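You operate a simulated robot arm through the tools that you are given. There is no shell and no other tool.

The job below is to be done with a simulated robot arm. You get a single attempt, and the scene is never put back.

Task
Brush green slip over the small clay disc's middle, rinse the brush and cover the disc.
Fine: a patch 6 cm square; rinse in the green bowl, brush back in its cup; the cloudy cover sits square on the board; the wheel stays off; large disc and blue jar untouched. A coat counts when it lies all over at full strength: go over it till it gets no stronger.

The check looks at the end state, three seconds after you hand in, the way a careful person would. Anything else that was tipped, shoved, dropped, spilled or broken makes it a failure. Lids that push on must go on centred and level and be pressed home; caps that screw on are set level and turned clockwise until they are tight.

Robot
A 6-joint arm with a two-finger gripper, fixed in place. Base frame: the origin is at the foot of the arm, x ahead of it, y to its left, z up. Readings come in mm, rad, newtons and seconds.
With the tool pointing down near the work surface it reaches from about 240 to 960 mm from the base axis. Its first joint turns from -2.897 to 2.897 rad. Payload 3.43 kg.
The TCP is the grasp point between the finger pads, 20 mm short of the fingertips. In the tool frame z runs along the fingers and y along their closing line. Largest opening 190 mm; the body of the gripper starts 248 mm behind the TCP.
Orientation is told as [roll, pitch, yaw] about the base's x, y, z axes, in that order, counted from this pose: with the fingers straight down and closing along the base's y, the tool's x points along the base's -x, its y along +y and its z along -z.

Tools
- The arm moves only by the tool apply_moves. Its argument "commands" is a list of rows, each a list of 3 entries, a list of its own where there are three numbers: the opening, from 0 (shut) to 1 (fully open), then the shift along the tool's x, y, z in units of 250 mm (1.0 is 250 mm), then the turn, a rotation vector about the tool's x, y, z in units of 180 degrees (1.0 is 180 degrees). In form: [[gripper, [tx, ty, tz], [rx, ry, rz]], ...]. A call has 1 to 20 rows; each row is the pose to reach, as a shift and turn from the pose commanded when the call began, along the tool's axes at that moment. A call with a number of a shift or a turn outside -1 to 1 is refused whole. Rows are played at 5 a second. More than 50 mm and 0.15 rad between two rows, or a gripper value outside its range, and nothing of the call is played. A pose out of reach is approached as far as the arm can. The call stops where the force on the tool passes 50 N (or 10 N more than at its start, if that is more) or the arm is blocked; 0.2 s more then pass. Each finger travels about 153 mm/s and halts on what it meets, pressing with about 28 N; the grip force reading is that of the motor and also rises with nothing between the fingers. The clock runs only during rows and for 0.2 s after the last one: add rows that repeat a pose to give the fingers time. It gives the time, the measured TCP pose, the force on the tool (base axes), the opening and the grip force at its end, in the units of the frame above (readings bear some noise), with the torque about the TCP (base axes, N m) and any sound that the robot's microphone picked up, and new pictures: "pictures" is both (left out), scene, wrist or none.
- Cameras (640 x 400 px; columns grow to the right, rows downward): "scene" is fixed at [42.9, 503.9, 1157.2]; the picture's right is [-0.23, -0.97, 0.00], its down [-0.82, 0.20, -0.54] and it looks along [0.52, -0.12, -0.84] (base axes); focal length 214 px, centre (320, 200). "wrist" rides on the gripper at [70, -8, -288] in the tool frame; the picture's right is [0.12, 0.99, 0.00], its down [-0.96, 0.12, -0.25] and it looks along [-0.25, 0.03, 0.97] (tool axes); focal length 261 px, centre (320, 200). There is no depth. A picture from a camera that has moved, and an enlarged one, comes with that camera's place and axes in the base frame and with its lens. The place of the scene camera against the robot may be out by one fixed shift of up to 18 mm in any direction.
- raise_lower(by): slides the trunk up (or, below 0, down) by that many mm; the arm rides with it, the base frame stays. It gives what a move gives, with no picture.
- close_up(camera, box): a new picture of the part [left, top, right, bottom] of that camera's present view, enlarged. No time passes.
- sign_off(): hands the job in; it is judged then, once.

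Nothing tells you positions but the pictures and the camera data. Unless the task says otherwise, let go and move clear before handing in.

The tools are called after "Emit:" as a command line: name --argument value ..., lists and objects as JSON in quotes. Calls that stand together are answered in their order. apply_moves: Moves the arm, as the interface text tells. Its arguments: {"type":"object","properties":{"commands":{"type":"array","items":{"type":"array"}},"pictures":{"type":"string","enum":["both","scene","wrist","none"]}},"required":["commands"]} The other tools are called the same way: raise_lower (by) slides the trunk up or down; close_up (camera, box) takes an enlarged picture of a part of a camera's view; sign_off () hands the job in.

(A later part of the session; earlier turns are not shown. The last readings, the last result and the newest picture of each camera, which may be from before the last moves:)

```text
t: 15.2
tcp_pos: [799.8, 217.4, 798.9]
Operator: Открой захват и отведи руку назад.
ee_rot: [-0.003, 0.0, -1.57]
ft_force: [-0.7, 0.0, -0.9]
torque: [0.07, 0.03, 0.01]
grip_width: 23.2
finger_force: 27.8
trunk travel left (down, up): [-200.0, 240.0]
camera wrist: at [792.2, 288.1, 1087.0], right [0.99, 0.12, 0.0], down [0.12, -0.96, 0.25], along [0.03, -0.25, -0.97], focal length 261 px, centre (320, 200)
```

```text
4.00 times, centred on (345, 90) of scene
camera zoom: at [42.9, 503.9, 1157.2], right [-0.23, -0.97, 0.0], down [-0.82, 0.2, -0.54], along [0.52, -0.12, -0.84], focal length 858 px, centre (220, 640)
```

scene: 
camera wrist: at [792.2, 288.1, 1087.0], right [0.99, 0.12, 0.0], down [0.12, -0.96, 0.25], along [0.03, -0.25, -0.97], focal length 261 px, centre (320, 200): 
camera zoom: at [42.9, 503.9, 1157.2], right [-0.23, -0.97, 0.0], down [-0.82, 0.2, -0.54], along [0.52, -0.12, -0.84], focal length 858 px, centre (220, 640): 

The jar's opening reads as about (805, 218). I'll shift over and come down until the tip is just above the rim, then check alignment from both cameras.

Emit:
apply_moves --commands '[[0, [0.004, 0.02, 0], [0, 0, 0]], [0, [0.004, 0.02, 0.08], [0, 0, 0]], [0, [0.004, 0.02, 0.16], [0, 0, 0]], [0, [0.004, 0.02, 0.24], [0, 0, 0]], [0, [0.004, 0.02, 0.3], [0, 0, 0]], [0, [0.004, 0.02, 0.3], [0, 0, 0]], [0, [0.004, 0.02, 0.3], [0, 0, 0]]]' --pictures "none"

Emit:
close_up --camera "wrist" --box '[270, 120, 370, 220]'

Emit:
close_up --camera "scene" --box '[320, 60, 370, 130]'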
== == ==
- [Problem statement]
Reproduce the material above exactly; please quote every line of it.

- [Exercise output]
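You operate a simulated robot arm through the tools that you are given. There is no shell and no other tool.

The job below is to be done with a simulated robot arm. You get a single attempt, and the scene is never put back.

Task
Brush green slip over the small clay disc's middle, rinse the brush and cover the disc.
Fine: a patch 6 cm square; rinse in the green bowl, brush back in its cup; the cloudy cover sits square on the board; the wheel stays off; large disc and blue jar untouched. A coat counts when it lies all over at full strength: go over it till it gets no stronger.

The check looks at the end state, three seconds after you hand in, the way a careful person would. Anything else that was tipped, shoved, dropped, spilled or broken makes it a failure. Lids that push on must go on centred and level and be pressed home; caps that screw on are set level and turned clockwise until they are tight.

Robot
A 6-joint arm with a two-finger gripper, fixed in place. Base frame: the origin is at the foot of the arm, x ahead of it, y to its left, z up. Readings come in mm, rad, newtons and seconds.
With the tool pointing down near the work surface it reaches from about 240 to 960 mm from the base axis. Its first joint turns from -2.897 to 2.897 rad. Payload 3.43 kg.
The TCP is the grasp point between the finger pads, 20 mm short of the fingertips. In the tool frame z runs along the fingers and y along their closing line. Largest opening 190 mm; the body of the gripper starts 248 mm behind the TCP.
Orientation is told as [roll, pitch, yaw] about the base's x, y, z axes, in that order, counted from this pose: with the fingers straight down and closing along the base's y, the tool's x points along the base's -x, its y along +y and its z along -z.

Tools
- The arm moves only by the tool apply_moves. Its argument "commands" is a list of rows, each a list of 3 entries, a list of its own where there are three numbers: the opening, from 0 (shut) to 1 (fully open), then the shift along the tool's x, y, z in units of 250 mm (1.0 is 250 mm), then the turn, a rotation vector about the tool's x, y, z in units of 180 degrees (1.0 is 180 degrees). In form: [[gripper, [tx, ty, tz], [rx, ry, rz]], ...]. A call has 1 to 20 rows; each row is the pose to reach, as a shift and turn from the pose commanded when the call began, along the tool's axes at that moment. A call with a number of a shift or a turn outside -1 to 1 is refused whole. Rows are played at 5 a second. More than 50 mm and 0.15 rad between two rows, or a gripper value outside its range, and nothing of the call is played. A pose out of reach is approached as far as the arm can. The call stops where the force on the tool passes 50 N (or 10 N more than at its start, if that is more) or the arm is blocked; 0.2 s more then pass. Each finger travels about 153 mm/s and halts on what it meets, pressing with about 28 N; the grip force reading is that of the motor and also rises with nothing between the fingers. The clock runs only during rows and for 0.2 s after the last one: add rows that repeat a pose to give the fingers time. It gives the time, the measured TCP pose, the force on the tool (base axes), the opening and the grip force at its end, in the units of the frame above (readings bear some noise), with the torque about the TCP (base axes, N m) and any sound that the robot's microphone picked up, and new pictures: "pictures" is both (left out), scene, wrist or none.
- Cameras (640 x 400 px; columns grow to the right, rows downward): "scene" is fixed at [42.9, 503.9, 1157.2]; the picture's right is [-0.23, -0.97, 0.00], its down [-0.82, 0.20, -0.54] and it looks along [0.52, -0.12, -0.84] (base axes); focal length 214 px, centre (320, 200). "wrist" rides on the gripper at [70, -8, -288] in the tool frame; the picture's right is [0.12, 0.99, 0.00], its down [-0.96, 0.12, -0.25] and it looks along [-0.25, 0.03, 0.97] (tool axes); focal length 261 px, centre (320, 200). There is no depth. A picture from a camera that has moved, and an enlarged one, comes with that camera's place and axes in the base frame and with its lens. The place of the scene camera against the robot may be out by one fixed shift of up to 18 mm in any direction.
- raise_lower(by): slides the trunk up (or, below 0, down) by that many mm; the arm rides with it, the base frame stays. It gives what a move gives, with no picture.
- close_up(camera, box): a new picture of the part [left, top, right, bottom] of that camera's present view, enlarged. No time passes.
- sign_off(): hands the job in; it is judged then, once.

Nothing tells you positions but the pictures and the camera data. Unless the task says otherwise, let go and move clear before handing in.

The tools are called after "Emit:" as a command line: name --argument value ..., lists and objects as JSON in quotes. Calls that stand together are answered in their order. apply_moves: Moves the arm, as the interface text tells. Its arguments: {"type":"object","properties":{"commands":{"type":"array","items":{"type":"array"}},"pictures":{"type":"string","enum":["both","scene","wrist","none"]}},"required":["commands"]} The other tools are called the same way: raise_lower (by) slides the trunk up or down; close_up (camera, box) takes an enlarged picture of a part of a camera's view; sign_off () hands the job in.

(A later part of the session; earlier turns are not shown. The last readings, the last result and the newest picture of each camera, which may be from before the last moves:)

```text
t: 15.2
tcp_pos: [799.8, 217.4, 798.9]
Operator: Открой захват и отведи руку назад.
ee_rot: [-0.003, 0.0, -1.57]
ft_force: [-0.7, 0.0, -0.9]
torque: [0.07, 0.03, 0.01]
grip_width: 23.2
finger_force: 27.8
trunk travel left (down, up): [-200.0, 240.0]
camera wrist: at [792.2, 288.1, 1087.0], right [0.99, 0.12, 0.0], down [0.12, -0.96, 0.25], along [0.03, -0.25, -0.97], focal length 261 px, centre (320, 200)
```

```text
4.00 times, centred on (345, 90) of scene
camera zoom: at [42.9, 503.9, 1157.2], right [-0.23, -0.97, 0.0], down [-0.82, 0.2, -0.54], along [0.52, -0.12, -0.84], focal length 858 px, centre (220, 640)
```

scene: 
camera wrist: at [792.2, 288.1, 1087.0], right [0.99, 0.12, 0.0], down [0.12, -0.96, 0.25], along [0.03, -0.25, -0.97], focal length 261 px, centre (320, 200): 
camera zoom: at [42.9, 503.9, 1157.2], right [-0.23, -0.97, 0.0], down [-0.82, 0.2, -0.54], along [0.52, -0.12, -0.84], focal length 858 px, centre (220, 640): 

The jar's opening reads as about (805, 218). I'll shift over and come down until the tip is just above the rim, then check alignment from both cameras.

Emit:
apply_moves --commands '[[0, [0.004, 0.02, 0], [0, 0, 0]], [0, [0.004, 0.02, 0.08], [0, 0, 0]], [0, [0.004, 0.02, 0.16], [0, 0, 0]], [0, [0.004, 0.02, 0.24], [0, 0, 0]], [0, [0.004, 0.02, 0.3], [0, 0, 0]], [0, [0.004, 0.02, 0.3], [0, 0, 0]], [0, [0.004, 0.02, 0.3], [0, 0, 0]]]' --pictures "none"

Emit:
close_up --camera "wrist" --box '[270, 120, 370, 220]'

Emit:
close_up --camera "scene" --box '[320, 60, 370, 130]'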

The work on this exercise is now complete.